* _Dataset section_
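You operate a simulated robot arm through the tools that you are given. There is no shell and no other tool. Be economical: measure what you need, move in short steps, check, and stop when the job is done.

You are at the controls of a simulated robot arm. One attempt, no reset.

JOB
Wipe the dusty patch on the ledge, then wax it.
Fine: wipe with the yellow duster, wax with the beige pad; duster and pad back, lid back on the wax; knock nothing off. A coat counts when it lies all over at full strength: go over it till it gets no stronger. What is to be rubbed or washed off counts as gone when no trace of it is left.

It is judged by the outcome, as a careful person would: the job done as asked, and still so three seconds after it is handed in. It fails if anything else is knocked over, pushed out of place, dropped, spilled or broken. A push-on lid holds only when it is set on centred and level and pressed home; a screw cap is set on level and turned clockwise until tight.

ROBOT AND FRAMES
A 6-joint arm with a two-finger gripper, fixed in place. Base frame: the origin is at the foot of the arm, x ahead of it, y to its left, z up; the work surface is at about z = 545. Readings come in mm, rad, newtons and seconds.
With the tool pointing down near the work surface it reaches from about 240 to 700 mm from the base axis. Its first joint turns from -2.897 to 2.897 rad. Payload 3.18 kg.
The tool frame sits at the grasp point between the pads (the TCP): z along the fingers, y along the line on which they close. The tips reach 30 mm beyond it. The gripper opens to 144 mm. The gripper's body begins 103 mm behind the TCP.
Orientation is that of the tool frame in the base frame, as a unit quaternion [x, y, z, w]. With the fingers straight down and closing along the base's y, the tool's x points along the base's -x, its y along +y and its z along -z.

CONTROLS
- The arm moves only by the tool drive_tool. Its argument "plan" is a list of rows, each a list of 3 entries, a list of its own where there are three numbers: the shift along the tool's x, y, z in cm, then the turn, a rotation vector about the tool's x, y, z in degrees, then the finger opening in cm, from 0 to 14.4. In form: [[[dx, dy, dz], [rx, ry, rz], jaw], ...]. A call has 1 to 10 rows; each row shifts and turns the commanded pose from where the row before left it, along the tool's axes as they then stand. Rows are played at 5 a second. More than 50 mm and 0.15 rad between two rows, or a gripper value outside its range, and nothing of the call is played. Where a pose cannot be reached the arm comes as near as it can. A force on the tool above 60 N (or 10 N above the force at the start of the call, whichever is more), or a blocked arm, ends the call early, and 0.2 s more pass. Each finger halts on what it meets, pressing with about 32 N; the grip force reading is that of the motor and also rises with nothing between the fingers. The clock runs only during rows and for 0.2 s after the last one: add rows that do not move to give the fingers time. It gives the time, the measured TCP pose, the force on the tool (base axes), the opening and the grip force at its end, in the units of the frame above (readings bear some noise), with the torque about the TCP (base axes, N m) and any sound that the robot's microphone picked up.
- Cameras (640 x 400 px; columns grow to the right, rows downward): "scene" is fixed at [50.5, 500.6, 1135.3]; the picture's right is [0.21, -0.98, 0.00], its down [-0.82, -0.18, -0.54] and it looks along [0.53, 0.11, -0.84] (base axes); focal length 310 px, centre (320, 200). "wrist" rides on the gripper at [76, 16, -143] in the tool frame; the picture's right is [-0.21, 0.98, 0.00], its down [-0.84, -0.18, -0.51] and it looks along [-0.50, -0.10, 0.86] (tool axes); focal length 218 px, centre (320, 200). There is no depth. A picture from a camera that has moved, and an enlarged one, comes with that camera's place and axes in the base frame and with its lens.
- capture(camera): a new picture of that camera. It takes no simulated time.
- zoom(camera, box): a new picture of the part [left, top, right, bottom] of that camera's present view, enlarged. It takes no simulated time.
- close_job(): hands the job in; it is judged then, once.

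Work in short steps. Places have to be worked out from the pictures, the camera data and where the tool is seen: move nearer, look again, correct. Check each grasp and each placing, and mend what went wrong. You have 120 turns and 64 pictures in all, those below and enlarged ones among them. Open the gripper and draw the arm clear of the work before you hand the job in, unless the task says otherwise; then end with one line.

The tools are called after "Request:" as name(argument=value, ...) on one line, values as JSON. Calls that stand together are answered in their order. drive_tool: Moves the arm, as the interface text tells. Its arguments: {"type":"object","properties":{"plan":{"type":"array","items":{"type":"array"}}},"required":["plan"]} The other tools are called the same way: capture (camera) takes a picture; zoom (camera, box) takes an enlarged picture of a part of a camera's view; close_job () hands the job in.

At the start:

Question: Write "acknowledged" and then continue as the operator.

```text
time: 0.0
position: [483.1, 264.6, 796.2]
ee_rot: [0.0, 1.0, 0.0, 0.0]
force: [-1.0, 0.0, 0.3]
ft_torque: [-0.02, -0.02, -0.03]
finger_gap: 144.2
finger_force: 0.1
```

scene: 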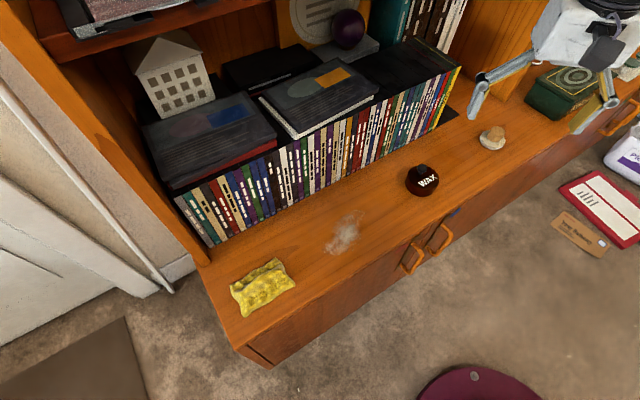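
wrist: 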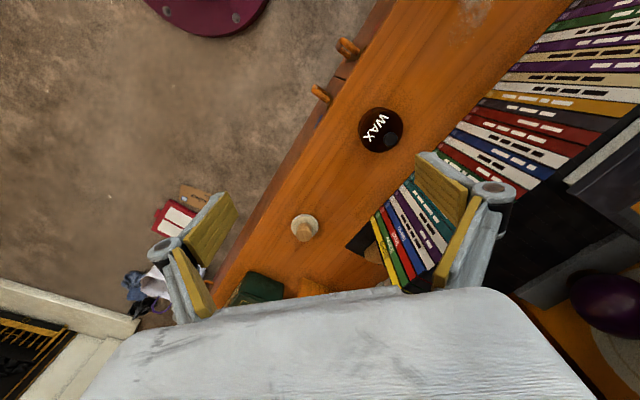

* _Task instructions_
Copy each line from the data above that includes "view".

* _Solution to the problem_
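- zoom(camera, box): a new picture of the part [left, top, right, bottom] of that camera's present view, enlarged. It takes no simulated time.
The tools are called after "Request:" as name(argument=value, ...) on one line, values as JSON. Calls that stand together are answered in their order. drive_tool: Moves the arm, as the interface text tells. Its arguments: {"type":"object","properties":{"plan":{"type":"array","items":{"type":"array"}}},"required":["plan"]} The other tools are called the same way: capture (camera) takes a picture; zoom (camera, box) takes an enlarged picture of a part of a camera's view; close_job () hands the job in.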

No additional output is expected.